The ’65 tour of America was something of a mess from the start. The Kinks were supposed to share a bill with the Moody Blues, who were unable to get visas. Accounts vary, but it seems a new slate of 17 shows was cobbled together, five of which ended up being canceled for poor ticket sales. The tour promoter and the band’s management squabbled, the band supposedly refused to take the stage in San Francisco and then at a date in Sacramento played an extended take of “You Really Got Me” for either all or part of the set, or maybe they didn’t play in Sacramento; again, details are sketchy and contradictory. (Unrelated to the ban was the night they almost spent at the home of future serial killer John Wayne Gacy. Read our item on that here.)

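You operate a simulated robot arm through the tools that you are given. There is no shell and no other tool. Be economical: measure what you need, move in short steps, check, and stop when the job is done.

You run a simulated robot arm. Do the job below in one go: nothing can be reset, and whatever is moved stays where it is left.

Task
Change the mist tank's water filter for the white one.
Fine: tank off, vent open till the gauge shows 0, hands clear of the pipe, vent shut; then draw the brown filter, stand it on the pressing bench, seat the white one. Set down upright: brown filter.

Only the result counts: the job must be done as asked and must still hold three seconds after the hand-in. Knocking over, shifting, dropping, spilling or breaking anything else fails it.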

There was also a backstage kerfuffle on the set of the Dick Clark-produced music TV show Where The Action Is between a man who said he worked for the show and Ray Davies. He subjected Davies to an anti-English rant, and as Ray explains in his book X-Ray, he threatened, “‘[O]nce I file my report on you guys, you’ll never work in the U.S.A. again. You’re gonna find out just how powerful America is, you limey bastard!’ The rest is a blur. However, I do recall being pushed and swinging a punch and being punched back.” It’s also been reported that the band never paid their American Federation of Musicians (AFM) and/or American Federation of Television and Radio Artists fees for the show… and/or other AFM fees.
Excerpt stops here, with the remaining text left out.